Australian home loans use standard amortisation: M = P × [r(1+r)ⁿ] / [(1+r)ⁿ − 1], where P is principal, r is the monthly rate, and n is the total number of monthly payments. Variable and fixed loans in Australia are almost always monthly compounding. Fortnightly and weekly schedules typically divide the monthly amount, making 26 or 52 payments — roughly one extra monthly payment per year. Source: ASIC MoneySmart; RBA.

Worked example. A $500,000 loan at 6.2% over 30 years costs ~$3,063/month, total interest about $602,700. Switching to fortnightly (half the monthly amount every 2 weeks) saves roughly $55,000 in interest and trims ~4 years off the loan.
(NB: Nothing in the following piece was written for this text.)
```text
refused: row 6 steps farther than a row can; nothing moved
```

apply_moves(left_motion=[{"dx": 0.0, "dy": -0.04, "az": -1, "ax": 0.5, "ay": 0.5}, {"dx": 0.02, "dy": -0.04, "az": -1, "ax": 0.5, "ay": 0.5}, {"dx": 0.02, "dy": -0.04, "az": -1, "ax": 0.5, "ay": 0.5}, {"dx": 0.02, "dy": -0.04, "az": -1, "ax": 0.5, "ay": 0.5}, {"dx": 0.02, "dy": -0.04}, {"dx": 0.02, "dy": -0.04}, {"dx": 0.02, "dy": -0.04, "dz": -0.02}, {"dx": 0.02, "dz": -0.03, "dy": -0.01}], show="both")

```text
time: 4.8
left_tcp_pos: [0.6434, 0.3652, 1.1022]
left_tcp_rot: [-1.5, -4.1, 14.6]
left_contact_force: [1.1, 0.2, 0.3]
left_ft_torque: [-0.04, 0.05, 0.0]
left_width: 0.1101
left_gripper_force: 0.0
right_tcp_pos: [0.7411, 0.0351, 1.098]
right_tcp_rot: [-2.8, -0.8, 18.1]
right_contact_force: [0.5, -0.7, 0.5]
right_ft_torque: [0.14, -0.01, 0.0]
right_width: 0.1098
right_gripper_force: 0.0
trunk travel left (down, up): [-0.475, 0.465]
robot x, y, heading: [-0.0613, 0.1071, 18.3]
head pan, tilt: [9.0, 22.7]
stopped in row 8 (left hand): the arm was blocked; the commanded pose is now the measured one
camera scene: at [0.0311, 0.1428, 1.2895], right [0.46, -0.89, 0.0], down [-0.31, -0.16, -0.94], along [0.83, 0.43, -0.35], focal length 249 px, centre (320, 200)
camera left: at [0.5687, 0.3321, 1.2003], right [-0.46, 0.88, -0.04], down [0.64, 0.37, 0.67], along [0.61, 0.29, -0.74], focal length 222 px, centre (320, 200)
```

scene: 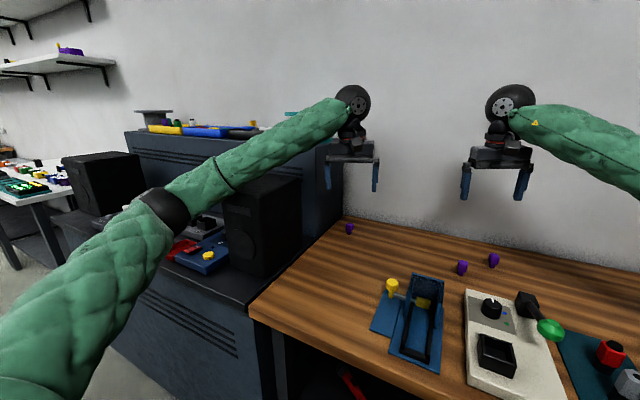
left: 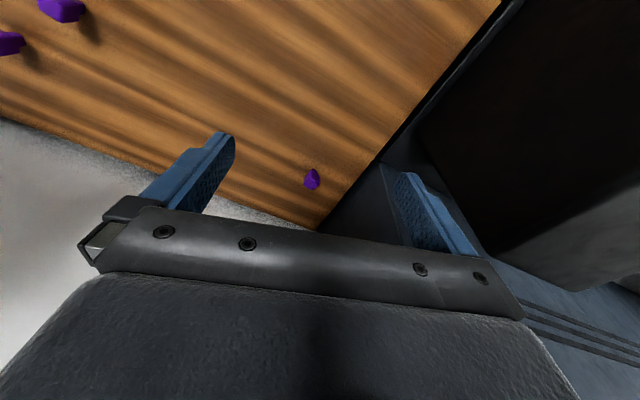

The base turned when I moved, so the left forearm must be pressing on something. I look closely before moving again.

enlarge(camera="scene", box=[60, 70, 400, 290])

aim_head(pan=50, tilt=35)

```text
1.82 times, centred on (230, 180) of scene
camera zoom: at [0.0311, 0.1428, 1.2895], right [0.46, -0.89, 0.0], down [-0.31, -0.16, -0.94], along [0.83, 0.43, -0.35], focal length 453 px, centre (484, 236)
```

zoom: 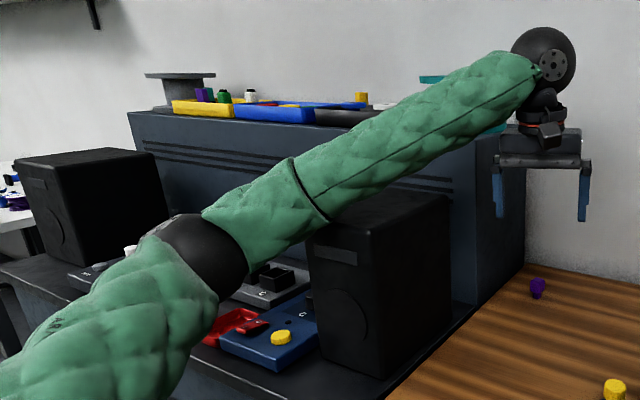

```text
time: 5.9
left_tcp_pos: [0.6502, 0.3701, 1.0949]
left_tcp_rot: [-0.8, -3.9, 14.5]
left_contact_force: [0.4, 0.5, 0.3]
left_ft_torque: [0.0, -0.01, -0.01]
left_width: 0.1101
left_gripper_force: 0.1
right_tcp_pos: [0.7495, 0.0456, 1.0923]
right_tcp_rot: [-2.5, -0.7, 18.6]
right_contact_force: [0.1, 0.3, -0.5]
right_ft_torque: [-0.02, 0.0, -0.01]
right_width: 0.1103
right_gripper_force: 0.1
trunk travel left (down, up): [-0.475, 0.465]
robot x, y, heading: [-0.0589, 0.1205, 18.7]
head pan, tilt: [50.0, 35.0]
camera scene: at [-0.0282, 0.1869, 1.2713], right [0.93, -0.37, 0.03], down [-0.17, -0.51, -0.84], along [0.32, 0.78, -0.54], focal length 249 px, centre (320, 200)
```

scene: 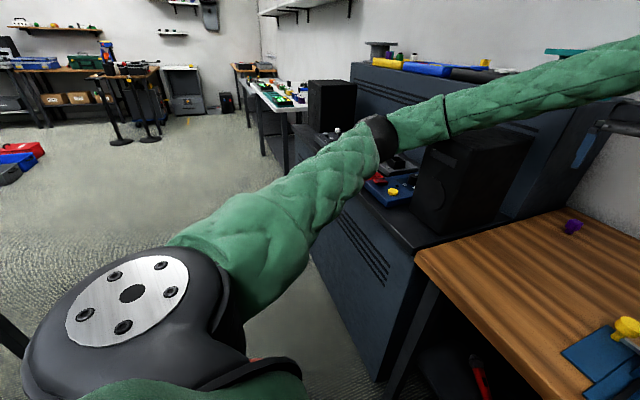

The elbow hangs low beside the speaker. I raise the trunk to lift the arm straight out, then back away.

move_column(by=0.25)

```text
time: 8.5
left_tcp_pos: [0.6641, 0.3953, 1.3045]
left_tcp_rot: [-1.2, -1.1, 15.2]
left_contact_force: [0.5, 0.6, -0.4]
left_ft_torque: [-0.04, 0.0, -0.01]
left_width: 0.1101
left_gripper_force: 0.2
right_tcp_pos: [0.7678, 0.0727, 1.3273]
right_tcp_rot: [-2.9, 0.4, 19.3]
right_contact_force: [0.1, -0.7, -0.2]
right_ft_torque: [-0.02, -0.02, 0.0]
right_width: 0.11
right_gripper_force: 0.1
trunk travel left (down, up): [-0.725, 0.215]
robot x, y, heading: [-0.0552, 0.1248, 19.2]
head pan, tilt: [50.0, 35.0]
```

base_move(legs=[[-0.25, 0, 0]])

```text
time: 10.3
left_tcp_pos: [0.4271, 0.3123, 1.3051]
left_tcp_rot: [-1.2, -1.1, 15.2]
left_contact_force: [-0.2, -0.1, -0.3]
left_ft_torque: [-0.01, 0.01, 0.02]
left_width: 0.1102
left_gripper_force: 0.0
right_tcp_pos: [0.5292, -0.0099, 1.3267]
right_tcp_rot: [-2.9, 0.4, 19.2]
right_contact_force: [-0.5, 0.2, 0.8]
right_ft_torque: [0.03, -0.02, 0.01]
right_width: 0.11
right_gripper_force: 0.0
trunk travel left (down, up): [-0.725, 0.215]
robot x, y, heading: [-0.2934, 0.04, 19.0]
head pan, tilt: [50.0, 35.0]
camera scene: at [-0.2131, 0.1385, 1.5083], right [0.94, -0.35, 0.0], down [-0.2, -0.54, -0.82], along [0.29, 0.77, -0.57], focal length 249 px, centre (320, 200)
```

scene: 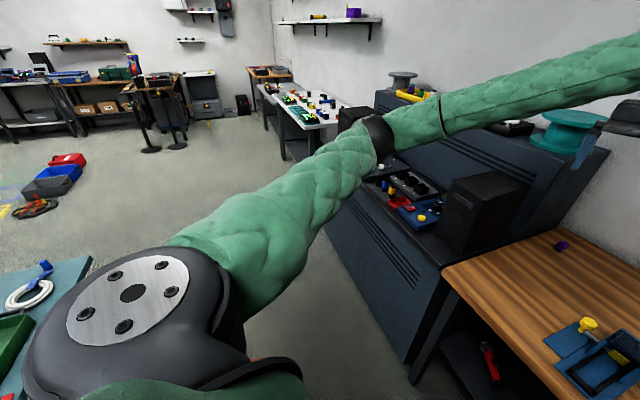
Adding $200/ month in extras saves a further ~$90,000.

Frequently asked questions

How are mortgage repayments calculated in Australia?

Australian mortgage repayments are calculated using the standard loan amortisation formula: M = P × [r(1+r)^n] / [(1+r)^n − 1], where P is principal, r is the monthly interest rate, and n is the total number of monthly payments. Most AU home loans use monthly compounding.
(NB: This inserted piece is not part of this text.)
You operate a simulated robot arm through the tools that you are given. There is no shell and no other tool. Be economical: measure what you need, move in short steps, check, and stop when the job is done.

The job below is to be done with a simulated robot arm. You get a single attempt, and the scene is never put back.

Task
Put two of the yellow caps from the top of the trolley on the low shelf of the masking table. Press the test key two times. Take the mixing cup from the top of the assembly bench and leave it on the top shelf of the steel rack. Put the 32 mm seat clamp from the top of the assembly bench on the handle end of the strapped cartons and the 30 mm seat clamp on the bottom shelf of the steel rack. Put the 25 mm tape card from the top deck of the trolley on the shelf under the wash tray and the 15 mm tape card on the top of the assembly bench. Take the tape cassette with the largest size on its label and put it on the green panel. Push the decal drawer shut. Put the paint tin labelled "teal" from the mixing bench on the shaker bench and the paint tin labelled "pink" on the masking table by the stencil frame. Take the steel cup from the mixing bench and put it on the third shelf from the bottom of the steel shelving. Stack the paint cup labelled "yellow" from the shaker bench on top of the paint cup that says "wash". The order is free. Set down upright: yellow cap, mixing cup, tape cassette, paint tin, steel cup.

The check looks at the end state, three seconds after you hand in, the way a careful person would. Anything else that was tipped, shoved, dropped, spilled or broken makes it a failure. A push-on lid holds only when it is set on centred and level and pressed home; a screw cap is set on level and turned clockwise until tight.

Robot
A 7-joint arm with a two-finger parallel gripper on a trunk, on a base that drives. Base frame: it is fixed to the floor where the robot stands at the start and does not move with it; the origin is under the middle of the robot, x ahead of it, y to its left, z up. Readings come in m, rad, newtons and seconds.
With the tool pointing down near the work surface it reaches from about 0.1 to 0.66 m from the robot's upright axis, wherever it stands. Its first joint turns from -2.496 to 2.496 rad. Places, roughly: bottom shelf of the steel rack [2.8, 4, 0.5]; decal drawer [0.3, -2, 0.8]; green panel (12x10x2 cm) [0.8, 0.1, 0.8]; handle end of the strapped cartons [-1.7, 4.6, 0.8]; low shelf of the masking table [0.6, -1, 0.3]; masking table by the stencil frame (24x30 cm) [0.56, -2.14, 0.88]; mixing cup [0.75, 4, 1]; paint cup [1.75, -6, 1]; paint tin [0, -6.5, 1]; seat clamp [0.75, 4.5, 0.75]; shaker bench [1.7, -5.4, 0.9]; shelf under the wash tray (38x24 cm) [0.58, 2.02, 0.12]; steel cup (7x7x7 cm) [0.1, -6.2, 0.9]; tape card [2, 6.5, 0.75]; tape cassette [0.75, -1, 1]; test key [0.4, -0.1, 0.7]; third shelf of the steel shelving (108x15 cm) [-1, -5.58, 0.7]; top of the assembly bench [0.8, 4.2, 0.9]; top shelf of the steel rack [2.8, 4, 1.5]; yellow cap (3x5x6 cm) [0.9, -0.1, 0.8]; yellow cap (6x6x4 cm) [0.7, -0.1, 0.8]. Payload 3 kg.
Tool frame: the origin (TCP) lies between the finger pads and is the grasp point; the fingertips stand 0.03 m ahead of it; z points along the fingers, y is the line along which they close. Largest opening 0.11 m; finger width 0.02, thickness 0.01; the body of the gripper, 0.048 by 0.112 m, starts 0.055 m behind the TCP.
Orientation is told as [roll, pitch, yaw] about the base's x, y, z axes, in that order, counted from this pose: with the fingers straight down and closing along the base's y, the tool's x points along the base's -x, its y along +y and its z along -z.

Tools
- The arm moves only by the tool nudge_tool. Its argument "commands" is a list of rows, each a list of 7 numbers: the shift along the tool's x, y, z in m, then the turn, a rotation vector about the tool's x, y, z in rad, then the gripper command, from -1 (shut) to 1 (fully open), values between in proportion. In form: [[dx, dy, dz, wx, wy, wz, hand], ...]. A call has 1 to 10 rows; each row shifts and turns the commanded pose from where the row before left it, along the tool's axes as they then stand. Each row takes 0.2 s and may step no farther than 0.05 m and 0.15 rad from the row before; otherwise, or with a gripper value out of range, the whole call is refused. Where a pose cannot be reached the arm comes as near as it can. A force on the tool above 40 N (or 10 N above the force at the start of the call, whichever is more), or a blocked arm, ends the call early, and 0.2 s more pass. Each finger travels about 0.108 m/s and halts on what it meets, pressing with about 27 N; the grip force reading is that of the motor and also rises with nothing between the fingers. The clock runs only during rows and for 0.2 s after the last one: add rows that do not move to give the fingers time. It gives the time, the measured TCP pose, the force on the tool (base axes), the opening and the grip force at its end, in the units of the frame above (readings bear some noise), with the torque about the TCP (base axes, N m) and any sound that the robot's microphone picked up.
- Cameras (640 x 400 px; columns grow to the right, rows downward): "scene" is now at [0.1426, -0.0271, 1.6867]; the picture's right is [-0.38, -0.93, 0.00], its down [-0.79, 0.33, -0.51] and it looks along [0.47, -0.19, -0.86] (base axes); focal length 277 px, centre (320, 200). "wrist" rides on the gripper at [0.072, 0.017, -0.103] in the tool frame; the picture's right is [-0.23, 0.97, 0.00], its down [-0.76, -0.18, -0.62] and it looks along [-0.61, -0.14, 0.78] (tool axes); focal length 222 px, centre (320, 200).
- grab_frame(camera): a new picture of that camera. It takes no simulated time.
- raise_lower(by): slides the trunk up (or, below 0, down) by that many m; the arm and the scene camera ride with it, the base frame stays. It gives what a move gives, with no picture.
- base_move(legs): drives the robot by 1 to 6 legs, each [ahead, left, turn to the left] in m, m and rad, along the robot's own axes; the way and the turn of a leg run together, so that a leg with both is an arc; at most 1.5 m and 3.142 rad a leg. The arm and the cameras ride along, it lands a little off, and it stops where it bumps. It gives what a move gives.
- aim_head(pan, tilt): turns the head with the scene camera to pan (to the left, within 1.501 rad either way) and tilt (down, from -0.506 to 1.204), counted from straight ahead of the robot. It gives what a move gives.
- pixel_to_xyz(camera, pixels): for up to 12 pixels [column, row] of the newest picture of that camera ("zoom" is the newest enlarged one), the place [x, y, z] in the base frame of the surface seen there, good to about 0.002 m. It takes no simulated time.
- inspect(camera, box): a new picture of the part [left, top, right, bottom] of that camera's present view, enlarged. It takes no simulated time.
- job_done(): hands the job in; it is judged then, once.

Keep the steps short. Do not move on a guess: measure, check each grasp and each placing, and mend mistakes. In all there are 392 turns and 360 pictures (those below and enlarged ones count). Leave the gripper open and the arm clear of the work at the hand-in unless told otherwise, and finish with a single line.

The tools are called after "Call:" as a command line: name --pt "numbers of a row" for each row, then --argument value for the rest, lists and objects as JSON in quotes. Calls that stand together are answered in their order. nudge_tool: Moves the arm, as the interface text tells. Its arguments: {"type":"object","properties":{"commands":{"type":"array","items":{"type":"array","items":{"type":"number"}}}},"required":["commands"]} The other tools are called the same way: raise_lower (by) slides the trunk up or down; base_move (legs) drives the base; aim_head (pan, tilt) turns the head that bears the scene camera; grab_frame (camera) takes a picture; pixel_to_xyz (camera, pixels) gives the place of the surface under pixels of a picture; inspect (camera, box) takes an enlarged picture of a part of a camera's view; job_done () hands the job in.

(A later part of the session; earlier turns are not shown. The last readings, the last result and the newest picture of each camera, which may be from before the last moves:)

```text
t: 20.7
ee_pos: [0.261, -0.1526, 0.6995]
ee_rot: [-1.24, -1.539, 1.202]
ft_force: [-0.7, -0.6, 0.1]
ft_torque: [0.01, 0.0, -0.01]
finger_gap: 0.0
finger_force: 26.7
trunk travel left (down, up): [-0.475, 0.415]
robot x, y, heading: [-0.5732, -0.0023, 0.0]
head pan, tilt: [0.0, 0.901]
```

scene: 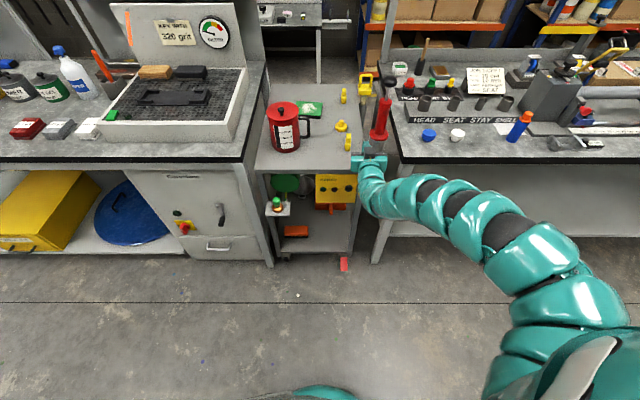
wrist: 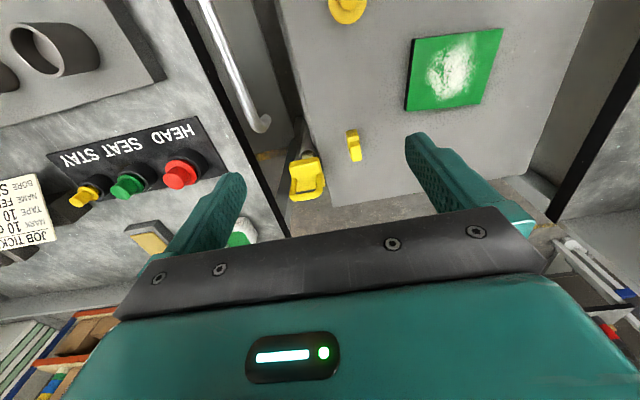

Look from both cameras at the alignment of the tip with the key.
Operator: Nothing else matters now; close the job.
How much do extra repayments save on a $600,000 mortgage?

On a $600,000 home loan at 6.2% over 30 years, standard repayments total about $724,000 in interest. Adding $200 per month in extra repayments saves roughly $130,000 in interest and cuts six years off the loan term. Numbers vary with rate and term.

What is an offset account and how does it work?

A mortgage offset account is a transaction account linked to your home loan. Its balance is offset against your loan principal daily, reducing the interest charged. $20,000 offset on a $500,000 loan means you pay interest on $480,000 — effectively earning your mortgage rate, tax-free.

Should I choose principal-and-interest or interest-only?

Principal-and-interest pays down the loan balance and is cheaper over the life of the loan. Interest-only is common for investment properties (to maximise tax deductions) and short-term cash-flow needs. Owner-occupiers almost always benefit more from principal-and-interest.

General information and estimates only — not financial, tax, or legal advice. Always verify with a licensed adviser or the ATO.